A regular associate of Porcelanosa since 2017, specializing in the restyling of low cost housing, her latest project, “Blanco Metro to the rescue”, is intended to help people renovate their homes. The contact with her followers is constant and she learns something from them every day. “Every day I spend about an hour answering messages. I put in some time but it’s worth it. People are much more loyal and give more of themselves when they see that you devote time to them.”
Elisa López (an interior designer with Noveno Ce)is also surprised by the influence she has with her blog and her social networks. “You’re not aware that so many people follow you, but when they start writing to you … Elisa, that photo you put up? That shelf you have at home? You realize that people follow you and they like what you do.”
López, an interior designer from Zaragoza, left her job in an engineering company because she received so many on-line requests about decoration. Currently, after doing consultancy work in countries such as Belgium and Germany, she combines her personal activities with being a partner in her own studio: Zentro Interiorismo. From the studio she draws up refurbishment plans for homes and offices and prepares home staging projects based on rational, integrated design. “I’m in favour of neutral colours and I add a touch of colour with accessories or with a special piece. I am very eclectic and I always try to include an antique or a designer item that will give your home a special touch.”
For López, the important thing is to “de-personalize homes.” According to her, this quality has been brought to interior design by women. “Women are more practical. We don’t look for a designer piece because it’s beautiful, but because it has a purpose. Men are more prudent, but we have a slightly crazier view of space.”
Women are more practical and we have a slightly crazier view of space.”
Work-life balance in the Instagram age
Despite its frequent use, the term “work-life balance” is still unknown in some sectors. Especially in architecture, where the presence of women has increased in recent years but is still less than that of men.
This is shown by the report Technical Architecture in Spain: a comparative view of men and women presented by the General Council of Technical Architecture in Spain (CGATE), in which it is shown that 79% of Spanish technical architects and architects are men compared to 21% who are women. However, the presence of women has been growing in recent years, as 30 years ago the percentage of women members of the profession was less than 7% (6.58% in 1990). “There have been more of us for some time now, because it’s no longer seen as a male-only field. I am delighted to see women managing projects in large teams and to see that men are increasingly sensitive and knowledgeable about décor,” comments Macarena Gea.

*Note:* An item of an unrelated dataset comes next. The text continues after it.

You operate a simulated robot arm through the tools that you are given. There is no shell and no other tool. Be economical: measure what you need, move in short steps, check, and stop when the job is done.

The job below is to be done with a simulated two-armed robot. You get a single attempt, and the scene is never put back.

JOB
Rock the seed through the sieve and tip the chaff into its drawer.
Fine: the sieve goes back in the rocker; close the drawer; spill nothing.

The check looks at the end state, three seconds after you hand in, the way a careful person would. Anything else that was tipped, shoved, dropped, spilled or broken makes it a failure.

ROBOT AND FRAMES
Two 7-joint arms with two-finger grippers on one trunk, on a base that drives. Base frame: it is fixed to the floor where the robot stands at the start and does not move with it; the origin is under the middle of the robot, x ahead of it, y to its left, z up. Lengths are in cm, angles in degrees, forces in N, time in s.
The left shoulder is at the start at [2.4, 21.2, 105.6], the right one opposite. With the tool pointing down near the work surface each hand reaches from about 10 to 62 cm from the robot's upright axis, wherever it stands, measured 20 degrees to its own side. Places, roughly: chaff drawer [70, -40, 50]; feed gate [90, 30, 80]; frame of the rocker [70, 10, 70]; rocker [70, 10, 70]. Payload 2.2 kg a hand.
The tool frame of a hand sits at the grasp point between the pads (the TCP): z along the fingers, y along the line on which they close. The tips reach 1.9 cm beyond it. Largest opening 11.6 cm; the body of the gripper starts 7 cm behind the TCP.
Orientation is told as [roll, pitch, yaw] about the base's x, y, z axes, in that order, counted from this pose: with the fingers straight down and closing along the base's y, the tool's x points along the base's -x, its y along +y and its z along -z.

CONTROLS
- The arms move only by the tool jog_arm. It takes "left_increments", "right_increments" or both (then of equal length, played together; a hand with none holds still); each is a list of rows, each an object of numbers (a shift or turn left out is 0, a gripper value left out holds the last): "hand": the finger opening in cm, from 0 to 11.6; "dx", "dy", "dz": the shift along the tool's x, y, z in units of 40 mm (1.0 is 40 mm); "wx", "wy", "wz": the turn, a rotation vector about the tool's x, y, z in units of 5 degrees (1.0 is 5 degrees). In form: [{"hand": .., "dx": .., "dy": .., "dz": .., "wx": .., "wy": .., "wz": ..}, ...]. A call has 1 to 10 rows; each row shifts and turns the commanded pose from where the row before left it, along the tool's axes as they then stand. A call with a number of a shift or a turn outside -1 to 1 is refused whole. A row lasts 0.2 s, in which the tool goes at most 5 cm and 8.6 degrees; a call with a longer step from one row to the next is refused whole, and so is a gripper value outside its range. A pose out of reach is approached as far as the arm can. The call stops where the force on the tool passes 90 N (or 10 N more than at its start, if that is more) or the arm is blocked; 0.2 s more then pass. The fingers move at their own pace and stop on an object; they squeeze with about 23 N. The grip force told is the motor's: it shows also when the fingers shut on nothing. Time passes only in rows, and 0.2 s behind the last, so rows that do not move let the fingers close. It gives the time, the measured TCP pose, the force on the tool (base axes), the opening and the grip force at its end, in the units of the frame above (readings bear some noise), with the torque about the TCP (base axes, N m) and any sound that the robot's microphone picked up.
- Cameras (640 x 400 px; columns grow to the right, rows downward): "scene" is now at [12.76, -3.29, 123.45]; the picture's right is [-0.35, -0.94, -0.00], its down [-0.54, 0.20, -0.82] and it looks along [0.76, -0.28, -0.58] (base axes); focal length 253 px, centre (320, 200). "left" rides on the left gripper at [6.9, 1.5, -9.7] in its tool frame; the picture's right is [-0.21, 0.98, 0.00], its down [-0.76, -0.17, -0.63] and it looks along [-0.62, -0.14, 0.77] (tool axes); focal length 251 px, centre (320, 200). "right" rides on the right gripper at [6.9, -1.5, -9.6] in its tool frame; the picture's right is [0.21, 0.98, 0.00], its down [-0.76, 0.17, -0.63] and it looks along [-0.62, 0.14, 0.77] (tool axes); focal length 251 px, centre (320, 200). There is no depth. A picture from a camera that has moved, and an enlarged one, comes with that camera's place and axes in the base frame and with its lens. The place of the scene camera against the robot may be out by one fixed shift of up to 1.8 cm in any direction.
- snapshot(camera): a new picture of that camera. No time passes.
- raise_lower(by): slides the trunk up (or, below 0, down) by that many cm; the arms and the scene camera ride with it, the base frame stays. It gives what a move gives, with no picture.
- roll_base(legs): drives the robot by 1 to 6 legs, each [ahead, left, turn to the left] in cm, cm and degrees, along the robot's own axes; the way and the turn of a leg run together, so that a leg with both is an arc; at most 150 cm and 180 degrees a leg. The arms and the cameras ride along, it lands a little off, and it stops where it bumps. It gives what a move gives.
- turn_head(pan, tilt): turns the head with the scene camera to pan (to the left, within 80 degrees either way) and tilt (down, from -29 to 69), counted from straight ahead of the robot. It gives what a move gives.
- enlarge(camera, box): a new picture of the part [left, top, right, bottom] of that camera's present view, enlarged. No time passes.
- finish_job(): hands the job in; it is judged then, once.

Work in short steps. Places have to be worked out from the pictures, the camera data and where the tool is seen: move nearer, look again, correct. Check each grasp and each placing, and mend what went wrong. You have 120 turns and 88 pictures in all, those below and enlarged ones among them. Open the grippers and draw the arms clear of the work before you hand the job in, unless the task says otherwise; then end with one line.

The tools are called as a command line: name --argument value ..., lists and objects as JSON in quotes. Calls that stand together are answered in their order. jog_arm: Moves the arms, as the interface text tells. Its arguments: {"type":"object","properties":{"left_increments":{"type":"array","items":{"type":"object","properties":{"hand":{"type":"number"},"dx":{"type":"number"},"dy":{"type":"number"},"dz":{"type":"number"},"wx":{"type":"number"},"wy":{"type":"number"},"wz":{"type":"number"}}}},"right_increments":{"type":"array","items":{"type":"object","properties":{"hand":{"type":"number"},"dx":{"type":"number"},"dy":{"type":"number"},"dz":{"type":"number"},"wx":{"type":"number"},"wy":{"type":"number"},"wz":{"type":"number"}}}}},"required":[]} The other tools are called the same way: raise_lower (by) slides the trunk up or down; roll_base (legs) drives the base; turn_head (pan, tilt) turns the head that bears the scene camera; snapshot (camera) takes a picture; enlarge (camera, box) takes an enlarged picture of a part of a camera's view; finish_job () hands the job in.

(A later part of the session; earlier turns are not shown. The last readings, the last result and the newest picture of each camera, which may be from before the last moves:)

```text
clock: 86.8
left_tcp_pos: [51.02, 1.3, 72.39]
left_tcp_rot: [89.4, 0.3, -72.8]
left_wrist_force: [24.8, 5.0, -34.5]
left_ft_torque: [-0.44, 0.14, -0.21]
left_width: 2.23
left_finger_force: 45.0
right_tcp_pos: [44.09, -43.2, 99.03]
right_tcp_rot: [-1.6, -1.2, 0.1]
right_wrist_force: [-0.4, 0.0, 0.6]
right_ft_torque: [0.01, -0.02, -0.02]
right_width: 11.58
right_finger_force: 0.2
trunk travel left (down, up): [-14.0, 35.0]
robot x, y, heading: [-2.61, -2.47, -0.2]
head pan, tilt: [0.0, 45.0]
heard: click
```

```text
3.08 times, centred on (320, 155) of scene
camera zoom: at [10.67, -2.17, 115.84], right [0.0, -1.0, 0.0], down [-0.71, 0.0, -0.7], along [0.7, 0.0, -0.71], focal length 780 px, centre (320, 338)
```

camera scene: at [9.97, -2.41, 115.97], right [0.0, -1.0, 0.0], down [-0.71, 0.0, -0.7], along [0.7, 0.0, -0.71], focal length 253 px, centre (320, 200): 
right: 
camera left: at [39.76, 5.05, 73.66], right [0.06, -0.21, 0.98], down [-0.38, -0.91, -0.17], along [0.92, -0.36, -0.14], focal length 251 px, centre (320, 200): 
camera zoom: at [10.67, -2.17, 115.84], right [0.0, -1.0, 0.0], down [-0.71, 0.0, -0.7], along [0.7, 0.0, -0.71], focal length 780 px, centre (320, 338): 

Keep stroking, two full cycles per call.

A graduate in architecture and mother of three children, Gea combines her work in her studio with that of wedding planner and influencer. She confesses that if you want to get ahead the trick is a lot of organization and having the support of her partner, Pilar, her husband and her family. One of her basic beliefs. “I don’t want to be like Superwoman, because I haven’t been able to do everything, and I haven’t done it alone. On the other hand, I haven’t had any special desire to do everything at once. Whenever I can, I put my family life first,” she says.

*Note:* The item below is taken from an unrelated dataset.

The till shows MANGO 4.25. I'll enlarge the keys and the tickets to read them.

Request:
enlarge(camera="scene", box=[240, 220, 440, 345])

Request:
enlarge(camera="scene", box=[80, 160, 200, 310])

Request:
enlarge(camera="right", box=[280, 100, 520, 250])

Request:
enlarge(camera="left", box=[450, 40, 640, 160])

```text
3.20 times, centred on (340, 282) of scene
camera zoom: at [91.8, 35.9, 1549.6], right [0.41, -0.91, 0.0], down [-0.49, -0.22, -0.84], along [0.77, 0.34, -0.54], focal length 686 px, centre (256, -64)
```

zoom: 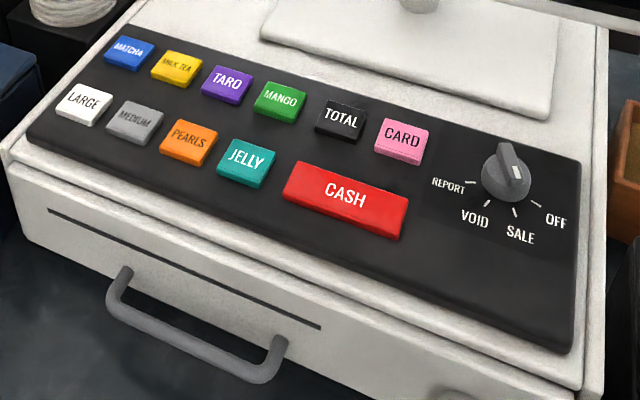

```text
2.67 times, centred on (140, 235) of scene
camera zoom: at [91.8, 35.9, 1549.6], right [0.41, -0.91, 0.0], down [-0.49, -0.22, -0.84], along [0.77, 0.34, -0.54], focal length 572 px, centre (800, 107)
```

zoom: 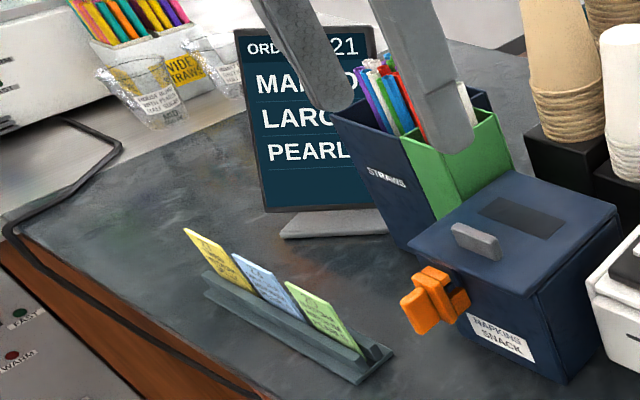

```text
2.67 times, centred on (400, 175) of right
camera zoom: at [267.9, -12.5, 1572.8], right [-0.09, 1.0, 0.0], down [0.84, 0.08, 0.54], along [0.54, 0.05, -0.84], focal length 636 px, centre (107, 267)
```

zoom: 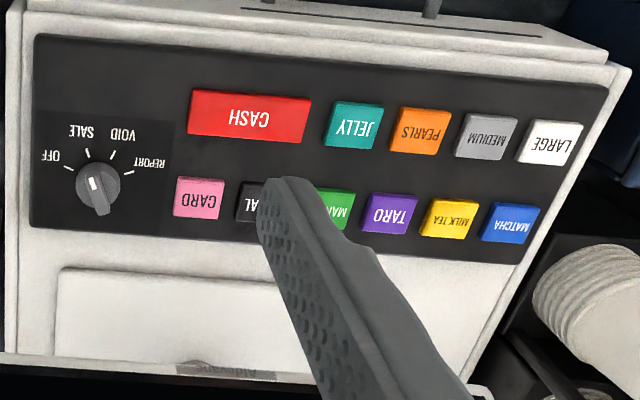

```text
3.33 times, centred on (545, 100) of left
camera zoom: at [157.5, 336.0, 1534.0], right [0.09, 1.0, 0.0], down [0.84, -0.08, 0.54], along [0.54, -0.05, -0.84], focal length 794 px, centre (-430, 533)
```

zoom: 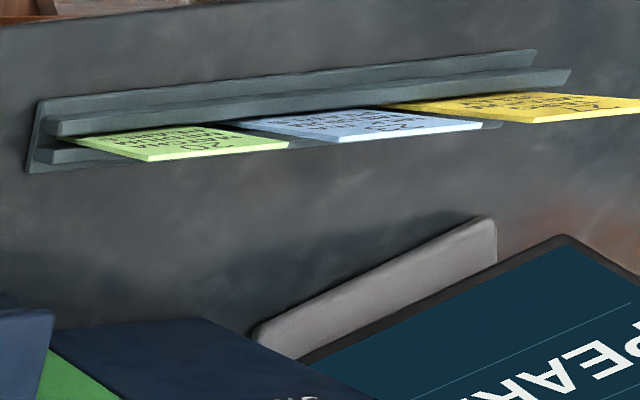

“I don’t want to be like Superwoman, because I haven’t been able to do everything, and I haven’t done it alone”
For Gea, the most important thing is for a space to work and bring together balance, design and well-being. “A space is meant to be lived in and even if initially it is beautiful, but it doesn’t work well and isn’t comfortable, it’s a failure,” she adds.
Her beginnings as an influencer date back to 2007, when her platform for the sale of complements ended up becoming a blog about interior design, fashion and lifestyle. As a wedding planner, she has her own company “Bodas y algo más” and offers advice, support and wedding planning.
Virginia López agrees with Macarena Gea that décor should be light and pays special attention to function rather than form. “Many interior designers tend to be quite masculine, brutalist, making everything very dim and very dark. While women contribute light, sweetness and balance. They are more daring, because they’re not afraid to combine pink with a brighter material,” she explains. For the designer, this way of understanding design has allowed us to “create a symbiosis between both ways of designing and this has been positive for interior design and decoration.”
For López, from Virlova Style, the blog was a way of making her work known after she lost her job because of the recession. It is a channel that allowed her to connect with audiences and learn about them and leading brands such as Porcelanosa Group, with whom she would later end up working. “Working together allows us to know the product very well and promote it better,” she says. Currently, she combines work commissioned through the website with projects carried out in her own studio: Acana Interiorismo.